Open Door With Lerp and Overlap

February 10, 2018

UE4 Version: 4.18.3

Github Link: https://github.com/Harrison1/unrealcpp/tree/master/OpenDoorWithLerp

For this tutorial we are using the standard first person C++ template with the starter content.

In this Unreal Engine 4 C++ tutorial we will learn how to automatically open a door depending on which way the player is facing using the lerp function and overlap events. Create a new actor class and call it whatever you want, in this tutorial I will call it OpenDoorWithLerp.

First, in the .h file let's #include the BoxComponent at the top of the file. Make sure it comes before your Actor's generated.h file.

include BoxComponent

#include "CoreMinimal.h"
#include "GameFramework/Actor.h"

// include before generated file
#include "Components/BoxComponent.h"

#include "OpenDoorWithLerp.generated.h"

Next, we will create our variables. We'll declare the Door UStaticMeshComponent, the UBoxComponent, our overlap functions, a bool, a float, and an FRotator variable for the Door's rotation.
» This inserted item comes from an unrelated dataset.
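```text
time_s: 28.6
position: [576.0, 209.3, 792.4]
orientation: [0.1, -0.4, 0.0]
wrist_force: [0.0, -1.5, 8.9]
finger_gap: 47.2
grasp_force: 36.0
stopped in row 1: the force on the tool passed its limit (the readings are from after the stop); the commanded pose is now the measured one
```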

three bool variables to determine the state of the door and fourfloat variables to set different numbers for the door. Next, we'll add in functions for toggling the door and building the door itself with a UStaticMeshComponent and UBoxComponent. All elements will go under the public section of the header file.

Our Header Variables

...
public:	
	// Called every frame
	virtual void Tick(float DeltaTime) override;

	UPROPERTY(EditAnywhere)
	UStaticMeshComponent* Door;

	UPROPERTY(EditAnywhere)
	UBoxComponent* MyBoxComponent;

	// declare overlap begin function
	UFUNCTION()
	void OnOverlapBegin(class UPrimitiveComponent* OverlappedComp, class AActor* OtherActor, class UPrimitiveComponent* OtherComp, int32 OtherBodyIndex, bool bFromSweep, const FHitResult& SweepResult);

	// declare overlap end function
	UFUNCTION()
	void OnOverlapEnd(class UPrimitiveComponent* OverlappedComp, class AActor* OtherActor, class UPrimitiveComponent* OtherComp, int32 OtherBodyIndex);

	bool Open;
	float RotateValue;
	FRotator DoorRotation;

Next, we'll move into the Actor's .cpp file. We'll first want to #include the the KismetMathLibrary header file. We'll use a math function in the overlap function.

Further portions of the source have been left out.